James Corden and Stephen Colbert Emotionally Address Texas School Shooting

This video is unavailable because we were unable to load a message from our sponsors.

If you are using ad-blocking software, please disable it and reload the page.

Late-night television shows -- which typically begin with laughter -- started with somber messages from the hosts on Tuesday. Stephen Colbert began The Late Show with a heartfelt message of reflection, after news broke of a gunman walking into Robb Elementary School in Uvalde, Texas, and killing 19 students and two adults.  

Colbert shared that the show was taped earlier in the day, and that the news broke shortly before he took the stage. “We learned about the unspeakable shooting in Uvalde, Texas, today. And while we can add our prayers for the dead, there is nothing that could ever be said that could approach the immeasurable grief of those families. But while we’re at it, let's pray our leaders show a modicum of courage in trying to prevent this from ever happening again,” Colbert said.  

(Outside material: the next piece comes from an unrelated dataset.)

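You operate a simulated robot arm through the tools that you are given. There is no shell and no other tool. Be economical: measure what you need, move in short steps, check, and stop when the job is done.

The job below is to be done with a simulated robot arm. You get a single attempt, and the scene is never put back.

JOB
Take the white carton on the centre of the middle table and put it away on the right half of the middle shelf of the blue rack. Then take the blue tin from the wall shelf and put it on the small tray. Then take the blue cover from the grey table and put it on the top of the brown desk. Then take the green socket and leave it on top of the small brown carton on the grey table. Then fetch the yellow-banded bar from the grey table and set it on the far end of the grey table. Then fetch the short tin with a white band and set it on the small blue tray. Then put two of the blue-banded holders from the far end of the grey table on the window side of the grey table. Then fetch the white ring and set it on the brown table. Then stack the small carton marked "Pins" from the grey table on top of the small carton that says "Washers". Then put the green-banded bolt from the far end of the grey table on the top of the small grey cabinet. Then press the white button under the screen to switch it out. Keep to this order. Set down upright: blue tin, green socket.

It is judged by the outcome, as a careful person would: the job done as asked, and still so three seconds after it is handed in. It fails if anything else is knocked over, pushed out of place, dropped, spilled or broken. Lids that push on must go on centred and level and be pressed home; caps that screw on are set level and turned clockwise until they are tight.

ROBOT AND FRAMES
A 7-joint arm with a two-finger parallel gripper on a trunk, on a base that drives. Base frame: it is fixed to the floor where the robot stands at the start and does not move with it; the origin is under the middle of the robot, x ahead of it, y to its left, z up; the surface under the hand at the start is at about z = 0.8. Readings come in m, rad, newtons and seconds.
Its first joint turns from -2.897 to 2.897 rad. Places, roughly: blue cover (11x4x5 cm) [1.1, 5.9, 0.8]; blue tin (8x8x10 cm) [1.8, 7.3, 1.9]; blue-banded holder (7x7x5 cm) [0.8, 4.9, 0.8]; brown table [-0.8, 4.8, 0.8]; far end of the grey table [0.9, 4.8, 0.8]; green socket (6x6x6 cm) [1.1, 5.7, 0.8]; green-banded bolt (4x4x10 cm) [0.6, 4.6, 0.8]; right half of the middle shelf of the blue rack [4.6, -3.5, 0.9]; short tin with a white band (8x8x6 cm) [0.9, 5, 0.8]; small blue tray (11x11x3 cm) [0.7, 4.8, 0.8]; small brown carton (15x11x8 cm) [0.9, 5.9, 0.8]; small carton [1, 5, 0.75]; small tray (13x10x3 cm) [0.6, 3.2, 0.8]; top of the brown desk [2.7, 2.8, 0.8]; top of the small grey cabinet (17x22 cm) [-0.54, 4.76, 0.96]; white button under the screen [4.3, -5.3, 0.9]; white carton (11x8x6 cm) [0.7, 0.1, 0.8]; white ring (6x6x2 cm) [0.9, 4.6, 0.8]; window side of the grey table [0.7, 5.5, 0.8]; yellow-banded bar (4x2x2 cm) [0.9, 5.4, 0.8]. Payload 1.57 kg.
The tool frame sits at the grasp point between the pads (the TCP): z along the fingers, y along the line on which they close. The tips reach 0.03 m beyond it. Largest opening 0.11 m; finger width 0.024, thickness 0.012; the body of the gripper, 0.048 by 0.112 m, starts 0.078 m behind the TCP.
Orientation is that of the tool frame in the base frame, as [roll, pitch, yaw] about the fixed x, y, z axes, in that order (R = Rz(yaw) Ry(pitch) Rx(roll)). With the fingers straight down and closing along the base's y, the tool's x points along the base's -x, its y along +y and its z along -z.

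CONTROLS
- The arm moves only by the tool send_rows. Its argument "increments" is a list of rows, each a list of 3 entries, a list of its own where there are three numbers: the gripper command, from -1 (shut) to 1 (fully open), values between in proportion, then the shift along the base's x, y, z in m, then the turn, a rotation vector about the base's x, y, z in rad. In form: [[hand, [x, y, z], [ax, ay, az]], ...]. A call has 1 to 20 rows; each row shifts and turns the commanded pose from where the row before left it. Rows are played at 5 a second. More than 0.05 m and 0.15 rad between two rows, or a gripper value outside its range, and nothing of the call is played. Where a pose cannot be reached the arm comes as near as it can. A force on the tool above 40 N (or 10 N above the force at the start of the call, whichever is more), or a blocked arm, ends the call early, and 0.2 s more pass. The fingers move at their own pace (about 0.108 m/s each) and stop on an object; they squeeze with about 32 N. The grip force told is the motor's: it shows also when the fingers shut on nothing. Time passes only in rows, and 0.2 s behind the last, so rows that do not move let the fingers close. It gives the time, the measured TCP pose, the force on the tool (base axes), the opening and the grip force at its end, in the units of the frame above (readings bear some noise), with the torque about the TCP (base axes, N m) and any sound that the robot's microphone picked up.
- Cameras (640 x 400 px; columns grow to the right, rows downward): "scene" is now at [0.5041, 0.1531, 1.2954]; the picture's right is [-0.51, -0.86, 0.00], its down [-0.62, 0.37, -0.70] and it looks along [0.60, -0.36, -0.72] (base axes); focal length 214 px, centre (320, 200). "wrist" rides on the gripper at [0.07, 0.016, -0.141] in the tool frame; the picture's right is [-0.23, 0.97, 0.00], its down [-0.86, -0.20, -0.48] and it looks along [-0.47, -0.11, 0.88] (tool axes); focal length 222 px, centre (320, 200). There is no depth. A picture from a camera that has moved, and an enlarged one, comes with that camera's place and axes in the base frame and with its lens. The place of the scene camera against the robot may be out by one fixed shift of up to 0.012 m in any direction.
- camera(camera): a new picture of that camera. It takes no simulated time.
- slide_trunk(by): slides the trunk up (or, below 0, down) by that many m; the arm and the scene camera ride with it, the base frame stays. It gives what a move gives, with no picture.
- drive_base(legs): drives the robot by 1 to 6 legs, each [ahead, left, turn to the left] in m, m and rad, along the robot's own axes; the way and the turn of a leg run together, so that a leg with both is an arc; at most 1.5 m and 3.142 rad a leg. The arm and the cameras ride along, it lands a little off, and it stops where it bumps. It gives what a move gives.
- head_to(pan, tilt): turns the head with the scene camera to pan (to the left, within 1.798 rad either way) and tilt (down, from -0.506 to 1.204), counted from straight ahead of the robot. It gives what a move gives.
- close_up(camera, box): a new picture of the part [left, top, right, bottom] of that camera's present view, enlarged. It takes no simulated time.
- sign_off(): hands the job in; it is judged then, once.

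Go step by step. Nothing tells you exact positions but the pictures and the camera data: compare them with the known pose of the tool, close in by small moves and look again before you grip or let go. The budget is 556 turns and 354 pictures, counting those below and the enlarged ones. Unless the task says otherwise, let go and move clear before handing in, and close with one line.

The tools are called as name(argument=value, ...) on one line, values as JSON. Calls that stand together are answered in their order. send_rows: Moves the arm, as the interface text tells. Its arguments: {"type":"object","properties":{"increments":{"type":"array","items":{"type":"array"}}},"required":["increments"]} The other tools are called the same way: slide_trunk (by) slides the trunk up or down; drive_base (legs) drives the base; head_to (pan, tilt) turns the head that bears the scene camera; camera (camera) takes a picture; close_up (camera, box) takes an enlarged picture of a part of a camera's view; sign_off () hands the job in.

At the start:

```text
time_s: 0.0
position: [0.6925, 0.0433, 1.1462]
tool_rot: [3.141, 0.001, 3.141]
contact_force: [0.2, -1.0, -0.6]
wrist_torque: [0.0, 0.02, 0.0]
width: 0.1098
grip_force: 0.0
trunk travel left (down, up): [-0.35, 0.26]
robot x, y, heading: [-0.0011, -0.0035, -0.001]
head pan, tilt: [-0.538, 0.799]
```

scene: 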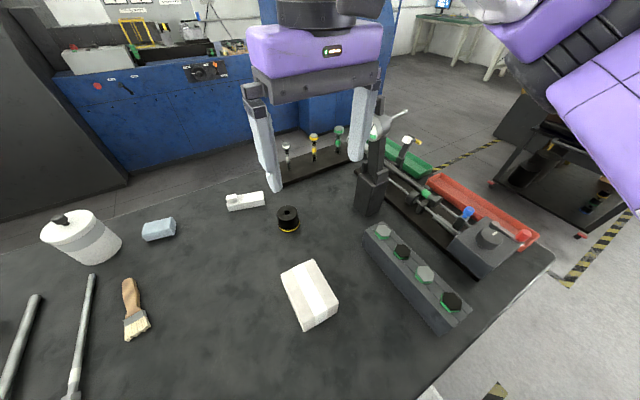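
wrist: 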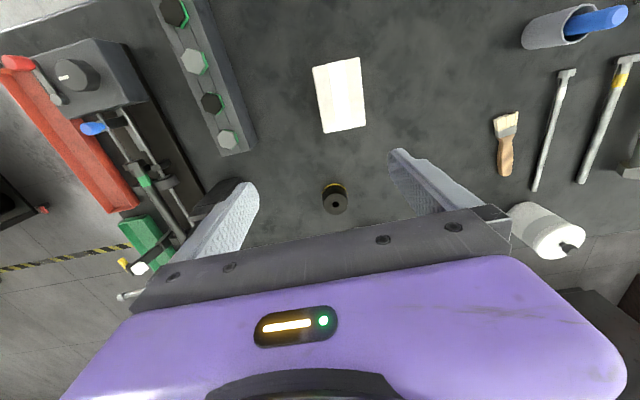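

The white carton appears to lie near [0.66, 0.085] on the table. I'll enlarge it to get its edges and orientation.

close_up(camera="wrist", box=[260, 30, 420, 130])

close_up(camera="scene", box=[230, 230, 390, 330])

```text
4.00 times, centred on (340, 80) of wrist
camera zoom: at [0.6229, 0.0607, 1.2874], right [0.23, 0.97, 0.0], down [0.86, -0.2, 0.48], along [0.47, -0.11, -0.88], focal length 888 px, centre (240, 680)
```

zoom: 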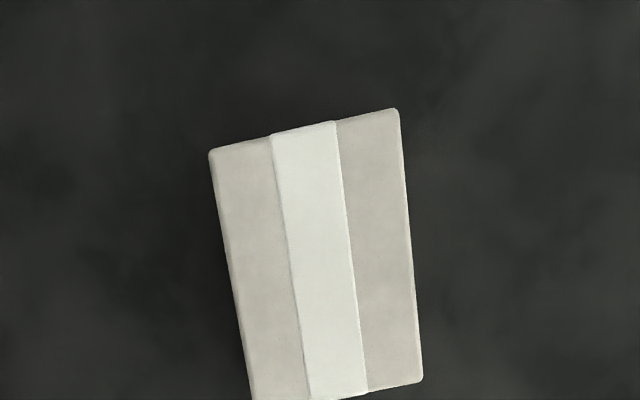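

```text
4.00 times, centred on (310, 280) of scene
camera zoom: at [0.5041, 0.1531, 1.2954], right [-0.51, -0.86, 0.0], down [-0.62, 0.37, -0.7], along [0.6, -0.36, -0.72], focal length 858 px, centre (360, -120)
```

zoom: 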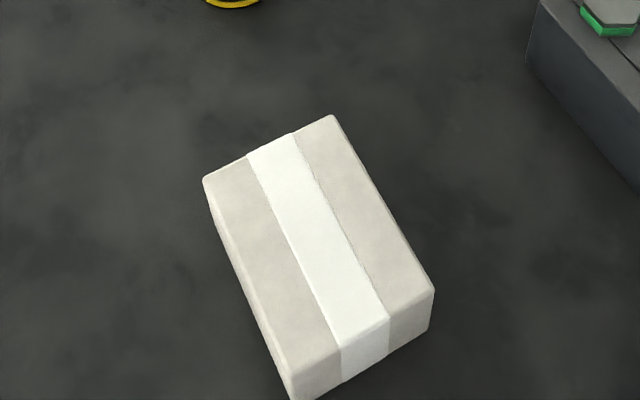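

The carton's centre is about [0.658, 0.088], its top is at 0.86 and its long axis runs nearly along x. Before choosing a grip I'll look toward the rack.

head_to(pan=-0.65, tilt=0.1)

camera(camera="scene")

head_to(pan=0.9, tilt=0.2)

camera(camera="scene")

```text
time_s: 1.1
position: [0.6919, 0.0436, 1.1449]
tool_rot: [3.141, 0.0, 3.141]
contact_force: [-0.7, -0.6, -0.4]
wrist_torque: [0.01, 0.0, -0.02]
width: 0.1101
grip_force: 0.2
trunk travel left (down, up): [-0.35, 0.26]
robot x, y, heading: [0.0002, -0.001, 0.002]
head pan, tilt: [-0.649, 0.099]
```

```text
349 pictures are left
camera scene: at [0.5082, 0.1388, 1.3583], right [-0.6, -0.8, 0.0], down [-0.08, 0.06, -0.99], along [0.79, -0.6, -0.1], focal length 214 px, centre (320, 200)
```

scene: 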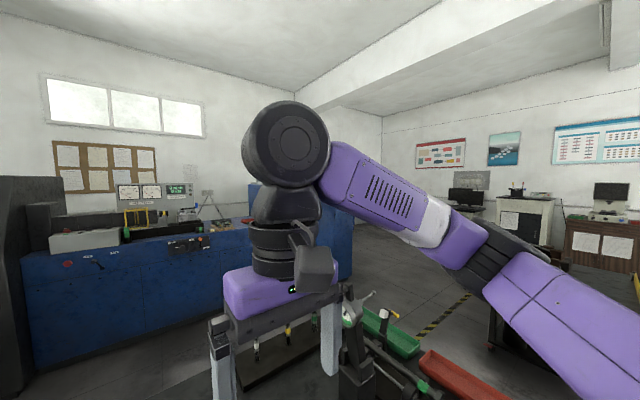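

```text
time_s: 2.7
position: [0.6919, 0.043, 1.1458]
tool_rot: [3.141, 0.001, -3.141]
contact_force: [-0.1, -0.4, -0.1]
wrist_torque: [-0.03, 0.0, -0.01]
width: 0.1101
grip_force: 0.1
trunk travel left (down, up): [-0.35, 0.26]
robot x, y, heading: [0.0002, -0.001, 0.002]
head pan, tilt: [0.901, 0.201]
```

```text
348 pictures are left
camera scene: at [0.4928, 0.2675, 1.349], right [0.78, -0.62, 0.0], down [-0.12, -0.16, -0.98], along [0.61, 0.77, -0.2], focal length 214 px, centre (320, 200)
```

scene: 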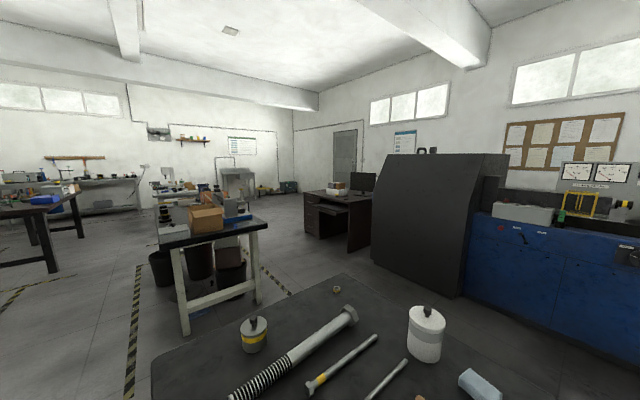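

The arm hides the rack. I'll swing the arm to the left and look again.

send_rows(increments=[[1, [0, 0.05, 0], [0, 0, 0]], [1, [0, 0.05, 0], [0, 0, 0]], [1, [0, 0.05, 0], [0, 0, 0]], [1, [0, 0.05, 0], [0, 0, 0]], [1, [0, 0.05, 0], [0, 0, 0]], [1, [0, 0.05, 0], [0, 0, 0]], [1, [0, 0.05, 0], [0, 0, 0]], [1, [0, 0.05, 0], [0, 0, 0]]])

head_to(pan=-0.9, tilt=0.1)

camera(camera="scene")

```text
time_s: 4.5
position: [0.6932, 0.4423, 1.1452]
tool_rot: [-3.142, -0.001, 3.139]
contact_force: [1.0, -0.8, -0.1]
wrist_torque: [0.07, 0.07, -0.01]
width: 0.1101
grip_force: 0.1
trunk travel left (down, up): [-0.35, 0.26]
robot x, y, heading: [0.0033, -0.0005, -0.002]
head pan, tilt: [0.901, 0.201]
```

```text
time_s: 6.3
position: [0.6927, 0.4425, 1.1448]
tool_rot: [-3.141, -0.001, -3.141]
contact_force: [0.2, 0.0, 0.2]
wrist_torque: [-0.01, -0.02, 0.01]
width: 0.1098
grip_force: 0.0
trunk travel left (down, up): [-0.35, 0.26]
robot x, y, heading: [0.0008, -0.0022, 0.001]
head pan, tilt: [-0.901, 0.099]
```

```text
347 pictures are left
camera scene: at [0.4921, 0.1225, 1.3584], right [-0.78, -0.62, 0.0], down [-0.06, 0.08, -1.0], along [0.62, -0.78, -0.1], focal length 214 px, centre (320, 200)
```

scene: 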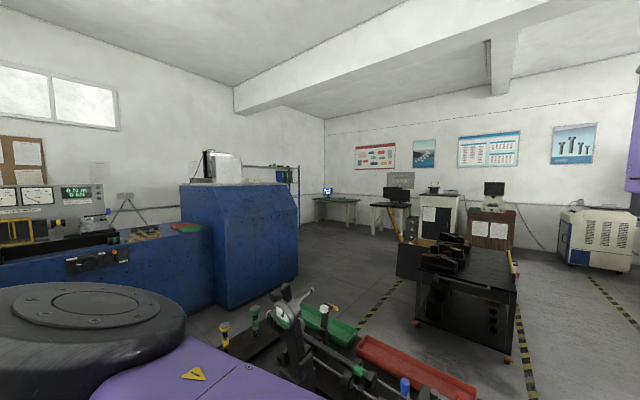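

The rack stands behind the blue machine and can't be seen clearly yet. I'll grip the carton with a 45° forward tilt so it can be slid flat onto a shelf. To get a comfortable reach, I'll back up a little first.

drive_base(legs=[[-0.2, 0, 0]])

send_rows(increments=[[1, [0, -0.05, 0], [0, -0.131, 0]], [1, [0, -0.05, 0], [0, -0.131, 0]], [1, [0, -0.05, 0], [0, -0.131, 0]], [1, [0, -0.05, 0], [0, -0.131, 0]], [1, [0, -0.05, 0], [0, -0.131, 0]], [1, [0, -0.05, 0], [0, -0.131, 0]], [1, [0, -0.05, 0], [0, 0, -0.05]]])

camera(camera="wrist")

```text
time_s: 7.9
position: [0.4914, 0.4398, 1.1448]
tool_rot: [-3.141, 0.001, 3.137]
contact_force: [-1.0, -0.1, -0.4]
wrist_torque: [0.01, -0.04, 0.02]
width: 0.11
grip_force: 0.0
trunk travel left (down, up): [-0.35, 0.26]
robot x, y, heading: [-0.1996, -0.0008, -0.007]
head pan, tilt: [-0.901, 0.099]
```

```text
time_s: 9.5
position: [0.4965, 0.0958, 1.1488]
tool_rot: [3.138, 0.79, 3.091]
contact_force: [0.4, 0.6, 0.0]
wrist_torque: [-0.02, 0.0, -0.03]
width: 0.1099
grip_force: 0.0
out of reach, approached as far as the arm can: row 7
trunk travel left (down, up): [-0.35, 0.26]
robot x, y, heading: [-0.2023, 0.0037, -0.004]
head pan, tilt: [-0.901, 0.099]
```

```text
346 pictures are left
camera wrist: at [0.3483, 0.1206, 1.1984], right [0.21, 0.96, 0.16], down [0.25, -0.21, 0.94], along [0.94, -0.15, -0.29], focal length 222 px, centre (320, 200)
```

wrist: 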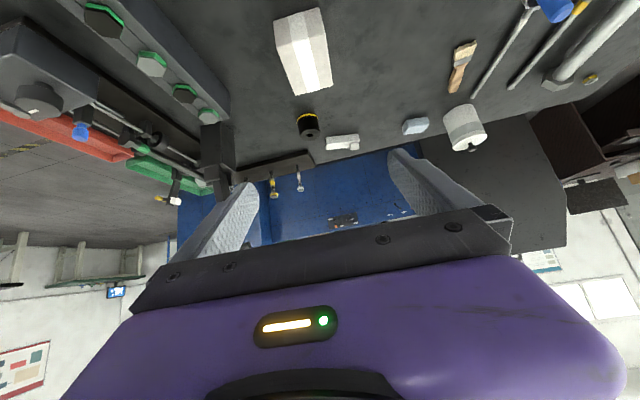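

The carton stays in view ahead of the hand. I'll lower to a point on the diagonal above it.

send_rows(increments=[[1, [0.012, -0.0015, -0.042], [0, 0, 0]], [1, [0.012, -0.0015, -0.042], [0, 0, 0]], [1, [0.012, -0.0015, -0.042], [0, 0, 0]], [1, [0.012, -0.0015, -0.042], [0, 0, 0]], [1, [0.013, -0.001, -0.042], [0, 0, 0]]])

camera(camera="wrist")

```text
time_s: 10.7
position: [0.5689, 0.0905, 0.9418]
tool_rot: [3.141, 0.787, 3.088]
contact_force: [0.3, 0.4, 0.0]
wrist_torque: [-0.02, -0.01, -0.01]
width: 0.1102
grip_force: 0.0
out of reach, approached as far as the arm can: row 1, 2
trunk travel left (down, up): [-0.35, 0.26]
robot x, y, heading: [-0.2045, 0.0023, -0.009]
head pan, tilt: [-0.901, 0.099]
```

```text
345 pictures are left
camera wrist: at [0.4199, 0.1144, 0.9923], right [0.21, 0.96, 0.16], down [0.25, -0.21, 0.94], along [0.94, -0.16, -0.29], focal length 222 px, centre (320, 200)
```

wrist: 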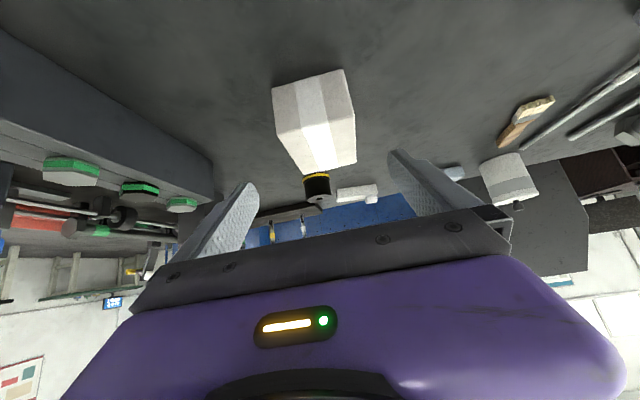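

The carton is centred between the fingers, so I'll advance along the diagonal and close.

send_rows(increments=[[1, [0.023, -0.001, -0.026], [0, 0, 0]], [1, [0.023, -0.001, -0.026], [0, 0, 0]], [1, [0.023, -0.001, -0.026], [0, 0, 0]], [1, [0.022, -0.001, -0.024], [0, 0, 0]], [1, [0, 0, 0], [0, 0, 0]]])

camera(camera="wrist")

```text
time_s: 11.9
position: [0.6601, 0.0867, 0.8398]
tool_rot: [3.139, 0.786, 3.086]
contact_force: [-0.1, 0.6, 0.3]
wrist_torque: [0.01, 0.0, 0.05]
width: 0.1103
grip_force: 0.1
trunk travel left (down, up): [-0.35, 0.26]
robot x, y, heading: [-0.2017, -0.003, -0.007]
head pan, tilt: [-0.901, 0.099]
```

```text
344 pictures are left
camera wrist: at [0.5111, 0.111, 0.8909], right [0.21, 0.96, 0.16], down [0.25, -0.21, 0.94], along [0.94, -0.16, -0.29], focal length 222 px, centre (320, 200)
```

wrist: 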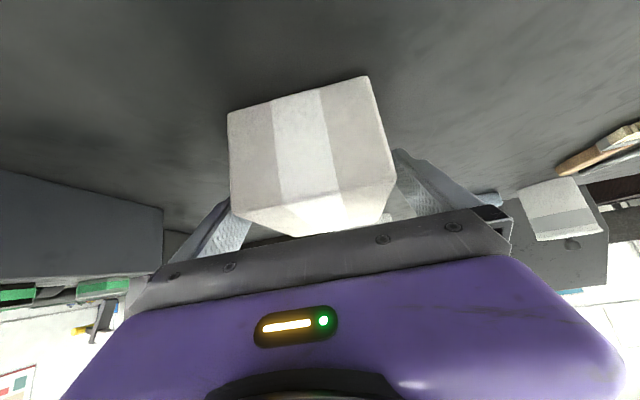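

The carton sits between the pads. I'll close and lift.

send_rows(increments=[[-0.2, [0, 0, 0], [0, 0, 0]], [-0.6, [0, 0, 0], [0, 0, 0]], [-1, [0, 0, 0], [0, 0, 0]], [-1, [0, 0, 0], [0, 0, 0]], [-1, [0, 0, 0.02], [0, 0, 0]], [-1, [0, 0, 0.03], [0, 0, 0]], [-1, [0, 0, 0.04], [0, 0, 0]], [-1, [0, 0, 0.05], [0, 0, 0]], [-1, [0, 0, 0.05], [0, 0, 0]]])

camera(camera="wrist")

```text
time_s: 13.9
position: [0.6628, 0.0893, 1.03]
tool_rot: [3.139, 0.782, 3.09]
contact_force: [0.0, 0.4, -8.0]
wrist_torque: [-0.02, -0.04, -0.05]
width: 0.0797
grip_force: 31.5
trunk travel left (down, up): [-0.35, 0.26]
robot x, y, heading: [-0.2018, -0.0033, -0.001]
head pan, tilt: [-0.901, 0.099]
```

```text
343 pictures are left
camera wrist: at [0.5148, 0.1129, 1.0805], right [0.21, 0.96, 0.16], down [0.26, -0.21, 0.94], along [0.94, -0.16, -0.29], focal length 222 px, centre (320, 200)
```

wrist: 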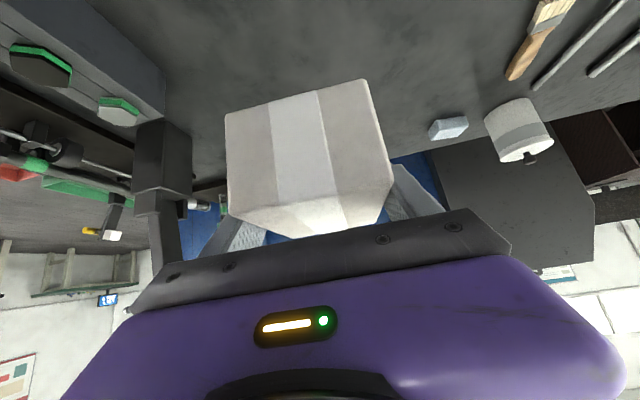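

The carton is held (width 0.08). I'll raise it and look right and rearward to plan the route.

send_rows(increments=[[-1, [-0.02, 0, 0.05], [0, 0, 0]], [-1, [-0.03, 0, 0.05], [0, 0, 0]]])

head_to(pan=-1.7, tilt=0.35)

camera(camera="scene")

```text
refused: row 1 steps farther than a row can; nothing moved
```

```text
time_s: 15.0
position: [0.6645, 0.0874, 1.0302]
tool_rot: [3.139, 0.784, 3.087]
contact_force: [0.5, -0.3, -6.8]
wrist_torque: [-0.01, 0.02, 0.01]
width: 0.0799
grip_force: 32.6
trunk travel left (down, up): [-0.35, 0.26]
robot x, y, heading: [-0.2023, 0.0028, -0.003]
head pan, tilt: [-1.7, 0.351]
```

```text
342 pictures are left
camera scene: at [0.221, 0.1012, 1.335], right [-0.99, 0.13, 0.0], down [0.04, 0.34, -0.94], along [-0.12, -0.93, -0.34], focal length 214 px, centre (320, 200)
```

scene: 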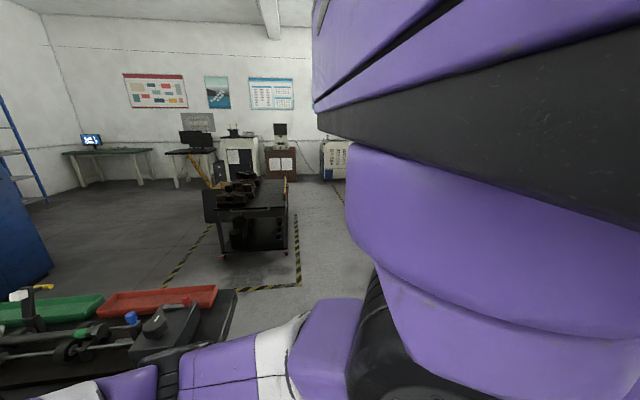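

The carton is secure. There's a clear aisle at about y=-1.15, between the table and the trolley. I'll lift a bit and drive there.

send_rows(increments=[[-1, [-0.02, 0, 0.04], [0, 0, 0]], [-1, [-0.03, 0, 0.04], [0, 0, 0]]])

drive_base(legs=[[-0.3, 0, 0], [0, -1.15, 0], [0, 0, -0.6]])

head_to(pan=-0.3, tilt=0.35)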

“But prayers won’t end this. Voting might,” he added. “So, when you vote, ask yourself this question, 'Who running for office has publicly stated that they’re willing to do anything and everything in their power to protect your children from the criminally insane number of guns in America?'” 

Before shifting his monologue, Colbert praised his guest for the evening, New Zealand’s prime minister, Jacinda Ardern, and her country for the way they handled a singular mass shooting event in 2019.  

“I’ll tell you who did something about it, the New Zealanders,” Colbert noted.  “And my guest tonight, the New Zealand prime minister, Jacinda Ardern. And I will ask her how they achieved that and what the results have been.” 

Colbert then encouraged Americans to vote, before shifting his monologue to the primary elections that took place in five states and rounding out his introduction with quips about the candidates.  

On the same network, James Corden began the Late Late Show with a somber monologue that focused solely on the shooting. Corden stood on the stage with the audience in their seats behind him and got emotional as he spoke about the shooting.  

“Good evening, we just finished taping our show, here where we try to have fun and be joyful, but ultimately it was a night of underlying sadness, as more news of events from Texas came into us,” the 43-year-old host said. 

“As you know, a gunman entered a school in Texas and killed at least 18 children and two adults. It's unfathomable. As a father I can’t imagine the horror of that phone call. When I dropped my kids off at school this morning, and kissed them goodbye, it doesn’t cross your mind that that could ever be the last goodbye. The thought of that phone call, that your child is the victim in a mass shooting, is beyond comprehension as a human being.” 

Corden added, “So deeply sad for the families of these children. The trauma of the survivors, and for the future these kids will never see. And I don’t know what has to happen to change things here. I am constantly shocked by the number of people who must think that this is an OK by-product to never make meaningful changes to gun laws.”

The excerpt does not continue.